Primarily a bruiser and a backup big during his UAAP debut last year, a new set of bigger responsibilities now awaits De La Salle University’s Prince Rivero in his sophomore year.
Last season, the Green Archers had the luxury of having Arnold van Opstal and Norbert Torres, two of the league’s natural back-to-basket bigs, to command the defense of opposing teams which would lead to a lot of open perimeter shots. Having those kinds of players also made La Salle’s other frontcourt options like Rivero and Jason Perkins to play in their natural power forward slot which fortified their team’s strength in crashing the boards and scoring down low game-in and game-out.
But now, this year’s version of the Green Archers doesn’t possess the size advantage they had last season. With their younger agile bigs like rookie Larry Muyang and sophomore Abu Tratter still adjusting on their increased roles, Rivero must now capitalize on the experiences he gained and expand his game further to keep up with opposing team’s bigger frontcourt tandems.
“So far, marami pa kaming dapat to improve on our game individually and as a team. Marami pa kaming kailangan matutunan sa games pagdating sa practices and future games namin. We just have to absorb them,” Rivero told Tiebreaker Times when asked about his thoughts on facing La Salle’s challenges in their ongoing UAAP campaign. “We have to absorb ang mga sinasabi ng coaches at kung ano ang gagawin ng kalaban. Kailangan namin maka-adapt sa situations para maka-adjust kami throughout our next set of games.”
Despite being only a sophomore in the league, Rivero is heavily stacked when it comes to his collection of basketball experiences.
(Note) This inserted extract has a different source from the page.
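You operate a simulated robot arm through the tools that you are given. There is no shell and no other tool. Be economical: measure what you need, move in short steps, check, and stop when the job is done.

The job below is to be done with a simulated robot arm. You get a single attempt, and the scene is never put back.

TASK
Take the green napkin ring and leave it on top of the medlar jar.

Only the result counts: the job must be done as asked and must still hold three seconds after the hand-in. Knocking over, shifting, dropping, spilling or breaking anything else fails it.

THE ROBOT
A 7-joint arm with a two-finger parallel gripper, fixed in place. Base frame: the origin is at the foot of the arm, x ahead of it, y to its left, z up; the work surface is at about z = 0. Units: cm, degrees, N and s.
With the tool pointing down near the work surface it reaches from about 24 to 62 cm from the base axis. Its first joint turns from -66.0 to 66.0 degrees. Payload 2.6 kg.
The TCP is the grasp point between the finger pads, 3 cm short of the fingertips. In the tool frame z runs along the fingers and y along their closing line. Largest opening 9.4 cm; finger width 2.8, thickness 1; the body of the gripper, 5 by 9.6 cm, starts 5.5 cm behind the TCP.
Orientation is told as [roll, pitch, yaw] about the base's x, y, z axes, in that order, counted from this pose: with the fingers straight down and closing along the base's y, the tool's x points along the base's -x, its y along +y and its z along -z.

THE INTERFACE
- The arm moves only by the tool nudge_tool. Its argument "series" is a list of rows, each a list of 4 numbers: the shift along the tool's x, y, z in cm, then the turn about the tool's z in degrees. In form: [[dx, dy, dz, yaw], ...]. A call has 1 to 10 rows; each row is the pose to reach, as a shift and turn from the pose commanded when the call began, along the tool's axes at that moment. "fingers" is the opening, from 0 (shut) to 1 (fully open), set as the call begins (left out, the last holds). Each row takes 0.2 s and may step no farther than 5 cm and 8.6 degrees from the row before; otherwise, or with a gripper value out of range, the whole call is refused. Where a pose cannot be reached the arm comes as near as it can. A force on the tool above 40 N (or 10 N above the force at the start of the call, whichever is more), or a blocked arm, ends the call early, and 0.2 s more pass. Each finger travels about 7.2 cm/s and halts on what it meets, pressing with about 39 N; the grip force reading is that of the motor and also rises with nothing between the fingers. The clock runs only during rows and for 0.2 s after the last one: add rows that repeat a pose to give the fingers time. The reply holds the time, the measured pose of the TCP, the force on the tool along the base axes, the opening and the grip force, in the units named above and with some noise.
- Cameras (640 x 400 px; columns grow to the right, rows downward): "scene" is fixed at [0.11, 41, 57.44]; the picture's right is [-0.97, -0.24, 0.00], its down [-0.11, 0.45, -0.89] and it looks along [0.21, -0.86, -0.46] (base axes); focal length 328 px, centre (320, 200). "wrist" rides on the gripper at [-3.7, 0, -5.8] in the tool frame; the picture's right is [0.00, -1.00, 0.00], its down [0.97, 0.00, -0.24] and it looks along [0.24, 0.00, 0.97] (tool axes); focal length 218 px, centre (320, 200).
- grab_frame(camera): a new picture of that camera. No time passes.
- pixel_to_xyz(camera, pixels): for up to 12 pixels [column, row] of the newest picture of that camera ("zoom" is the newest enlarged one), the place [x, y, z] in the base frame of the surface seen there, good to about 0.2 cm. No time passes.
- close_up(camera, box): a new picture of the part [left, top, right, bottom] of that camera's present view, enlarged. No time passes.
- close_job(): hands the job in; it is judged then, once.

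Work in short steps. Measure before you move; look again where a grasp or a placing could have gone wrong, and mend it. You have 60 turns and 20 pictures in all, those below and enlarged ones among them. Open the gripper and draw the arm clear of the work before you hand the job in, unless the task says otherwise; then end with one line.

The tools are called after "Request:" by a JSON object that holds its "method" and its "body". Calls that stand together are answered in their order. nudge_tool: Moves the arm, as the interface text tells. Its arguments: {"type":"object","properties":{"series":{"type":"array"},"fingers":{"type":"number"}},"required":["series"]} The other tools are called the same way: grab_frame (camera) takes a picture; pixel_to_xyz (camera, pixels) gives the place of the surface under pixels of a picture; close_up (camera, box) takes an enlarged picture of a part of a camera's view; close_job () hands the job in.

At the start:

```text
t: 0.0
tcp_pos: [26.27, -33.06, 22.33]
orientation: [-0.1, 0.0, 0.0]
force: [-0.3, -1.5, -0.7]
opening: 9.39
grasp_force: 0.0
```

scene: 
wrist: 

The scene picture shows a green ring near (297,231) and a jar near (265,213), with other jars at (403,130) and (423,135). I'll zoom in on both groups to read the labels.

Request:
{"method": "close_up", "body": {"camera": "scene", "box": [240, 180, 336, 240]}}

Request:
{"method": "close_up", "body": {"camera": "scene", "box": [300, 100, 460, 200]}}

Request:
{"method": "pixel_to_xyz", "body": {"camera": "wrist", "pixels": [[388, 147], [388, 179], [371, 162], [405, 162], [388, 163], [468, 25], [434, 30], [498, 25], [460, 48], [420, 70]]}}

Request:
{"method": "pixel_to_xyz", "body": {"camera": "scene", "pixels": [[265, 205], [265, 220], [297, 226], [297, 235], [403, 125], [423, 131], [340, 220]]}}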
He was part of the 2015 Gilas Cadets that won gold in the 28th Southeast Asian (SEA) Games held at Singapore and was also part of the Philippine Men’s National Basketball team that competed in the 2013 FIBA Asia U18 3X3 Tournament. In addition, Rivero was also the NCAA Season 89 Juniors Most Valuable Player, Defensive Player of the Year and a member of the Mythical team. He was also part of the National University Bullpups team that won the championship in 2011.
“Para sa akin, una, to be part of it [SEA Games], I’m super thankful and blessed. Sobrang konti lang ng puwede makuha doon. My experience doon helped me a lot because the level of competition is higher than this one [UAAP] and then I’m playing against the best doon sa age bracket na iyon,” Rivero shared. “I think the biggest help na maibibigay noon sa akin is the experience I got there and the confidence that it gave sa game ko especially in getting rebounds, playing defense and having communication inside the court.”
With all of those accumulated experiences, Rivero’s basketball IQ surely benefitted from it. In his stint with the Green Archers, Rivero had flashed his advanced footwork, knack for rebounding, and also shown the ability to play multiple positions as he alternates playing at center and power forward and he sees some action at small forward in short bursts.
“Actually, I just have to be more versatile about it and I have to work on my legs para whatever Coach Juno [Sauler] wants me to play, [whether it is the] three, four or five,” he added. “If I play at the five, I can push the big guys out. If I play at the 3, I can play defense with the [small forward] guys. So now, I’m working on my legs and my speed.”
Now, with DLSU having a 2-2 start to their season. Rivero’s hopes that he can make a major impact in his team’s bid for the title. He is ready on whatever his coach tells him to do and he will not give up that easily on whatever challenges await him.
“My personal goal is I want to help the team win the championship and whatever Coach Juno wants me to do, I’ll do it. I know that whatever he’s going to make me do, it’s going to help [the team].”
For their next game, Rivero and the Green Archers shall face the University of the East Red Warriors this coming Sunday, 2:00 pm, at the Smart Araneta Coliseum.
“Hopefully sa mga next games namin maka-adjust pa kami a little bit more. Ang space namin for errors is very small [so that] we could avoid committing errors that might cause another loss.”